[WHAT YOU ARE ASKED TO DO] Reproduce the first line and every line after it, exactly, through the one containing "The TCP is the". Leave out the rest.

[DATASET CONTENT]
┏━━

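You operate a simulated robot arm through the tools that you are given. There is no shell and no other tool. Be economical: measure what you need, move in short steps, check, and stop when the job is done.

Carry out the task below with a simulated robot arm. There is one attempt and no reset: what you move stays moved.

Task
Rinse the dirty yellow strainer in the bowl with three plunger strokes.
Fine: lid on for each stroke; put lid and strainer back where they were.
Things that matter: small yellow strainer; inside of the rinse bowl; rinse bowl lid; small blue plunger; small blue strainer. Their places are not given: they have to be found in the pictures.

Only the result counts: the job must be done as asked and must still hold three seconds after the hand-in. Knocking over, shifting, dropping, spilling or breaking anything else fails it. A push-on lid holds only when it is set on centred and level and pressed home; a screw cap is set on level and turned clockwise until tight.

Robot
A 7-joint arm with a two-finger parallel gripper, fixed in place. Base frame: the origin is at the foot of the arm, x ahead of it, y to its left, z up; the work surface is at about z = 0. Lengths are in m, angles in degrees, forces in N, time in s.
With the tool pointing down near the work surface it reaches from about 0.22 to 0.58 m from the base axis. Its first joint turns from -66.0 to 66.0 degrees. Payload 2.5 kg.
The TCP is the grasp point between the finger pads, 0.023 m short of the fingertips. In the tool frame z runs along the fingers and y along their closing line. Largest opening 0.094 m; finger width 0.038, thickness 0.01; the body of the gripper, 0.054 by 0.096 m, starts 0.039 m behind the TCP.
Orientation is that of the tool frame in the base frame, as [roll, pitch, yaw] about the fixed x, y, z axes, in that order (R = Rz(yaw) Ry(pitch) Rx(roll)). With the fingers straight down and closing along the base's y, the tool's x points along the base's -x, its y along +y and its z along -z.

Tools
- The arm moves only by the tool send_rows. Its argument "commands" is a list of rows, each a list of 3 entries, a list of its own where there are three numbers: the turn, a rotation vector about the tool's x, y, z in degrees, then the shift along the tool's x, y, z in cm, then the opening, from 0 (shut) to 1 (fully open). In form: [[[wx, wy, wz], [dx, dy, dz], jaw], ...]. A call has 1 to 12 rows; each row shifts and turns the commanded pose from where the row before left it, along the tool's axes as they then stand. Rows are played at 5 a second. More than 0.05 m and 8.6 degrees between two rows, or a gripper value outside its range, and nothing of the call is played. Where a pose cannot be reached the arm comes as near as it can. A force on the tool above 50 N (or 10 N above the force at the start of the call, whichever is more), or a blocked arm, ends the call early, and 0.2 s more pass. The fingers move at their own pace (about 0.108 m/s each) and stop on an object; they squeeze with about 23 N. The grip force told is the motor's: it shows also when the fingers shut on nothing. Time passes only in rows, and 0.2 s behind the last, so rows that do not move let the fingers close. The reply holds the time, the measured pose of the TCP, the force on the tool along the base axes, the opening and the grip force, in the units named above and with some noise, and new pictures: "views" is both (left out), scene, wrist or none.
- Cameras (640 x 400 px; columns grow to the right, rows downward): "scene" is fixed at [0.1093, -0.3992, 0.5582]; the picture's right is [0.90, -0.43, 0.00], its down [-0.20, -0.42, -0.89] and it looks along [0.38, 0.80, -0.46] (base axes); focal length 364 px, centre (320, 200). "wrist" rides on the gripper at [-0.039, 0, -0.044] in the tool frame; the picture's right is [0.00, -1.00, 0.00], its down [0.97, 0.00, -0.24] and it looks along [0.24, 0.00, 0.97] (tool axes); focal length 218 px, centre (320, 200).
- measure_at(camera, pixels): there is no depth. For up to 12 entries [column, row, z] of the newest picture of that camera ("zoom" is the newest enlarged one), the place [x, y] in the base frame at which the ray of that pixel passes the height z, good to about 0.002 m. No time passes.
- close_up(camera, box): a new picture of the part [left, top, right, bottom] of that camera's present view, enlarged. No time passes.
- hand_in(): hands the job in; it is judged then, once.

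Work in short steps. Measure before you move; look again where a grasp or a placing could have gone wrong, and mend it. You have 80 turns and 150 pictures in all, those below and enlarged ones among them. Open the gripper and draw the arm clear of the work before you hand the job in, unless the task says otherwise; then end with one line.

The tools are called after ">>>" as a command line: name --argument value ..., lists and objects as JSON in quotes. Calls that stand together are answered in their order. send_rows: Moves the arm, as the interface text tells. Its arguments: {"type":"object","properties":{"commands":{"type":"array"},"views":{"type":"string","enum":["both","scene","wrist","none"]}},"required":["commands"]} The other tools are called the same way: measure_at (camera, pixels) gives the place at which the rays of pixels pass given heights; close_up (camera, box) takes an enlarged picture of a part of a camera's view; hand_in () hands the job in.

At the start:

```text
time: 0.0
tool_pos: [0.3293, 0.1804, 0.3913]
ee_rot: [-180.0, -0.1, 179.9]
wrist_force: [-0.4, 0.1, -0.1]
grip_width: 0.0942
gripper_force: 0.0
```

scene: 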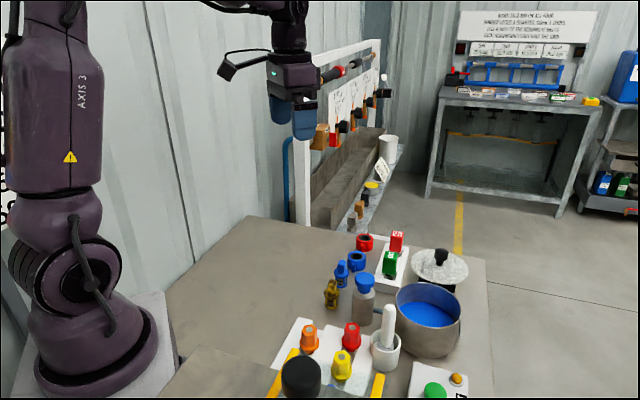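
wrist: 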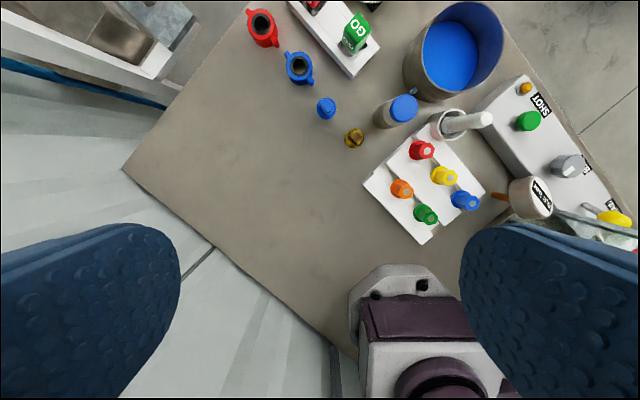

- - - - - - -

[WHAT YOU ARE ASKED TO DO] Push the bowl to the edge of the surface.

┗━━

[RESPONSE]
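You operate a simulated robot arm through the tools that you are given. There is no shell and no other tool. Be economical: measure what you need, move in short steps, check, and stop when the job is done.

Carry out the task below with a simulated robot arm. There is one attempt and no reset: what you move stays moved.

Task
Rinse the dirty yellow strainer in the bowl with three plunger strokes.
Fine: lid on for each stroke; put lid and strainer back where they were.
Things that matter: small yellow strainer; inside of the rinse bowl; rinse bowl lid; small blue plunger; small blue strainer. Their places are not given: they have to be found in the pictures.

Only the result counts: the job must be done as asked and must still hold three seconds after the hand-in. Knocking over, shifting, dropping, spilling or breaking anything else fails it. A push-on lid holds only when it is set on centred and level and pressed home; a screw cap is set on level and turned clockwise until tight.

Robot
A 7-joint arm with a two-finger parallel gripper, fixed in place. Base frame: the origin is at the foot of the arm, x ahead of it, y to its left, z up; the work surface is at about z = 0. Lengths are in m, angles in degrees, forces in N, time in s.
With the tool pointing down near the work surface it reaches from about 0.22 to 0.58 m from the base axis. Its first joint turns from -66.0 to 66.0 degrees. Payload 2.5 kg.
The TCP is the grasp point between the finger pads, 0.023 m short of the fingertips. In the tool frame z runs along the fingers and y along their closing line. Largest opening 0.094 m; finger width 0.038, thickness 0.01; the body of the gripper, 0.054 by 0.096 m, starts 0.039 m behind the TCP.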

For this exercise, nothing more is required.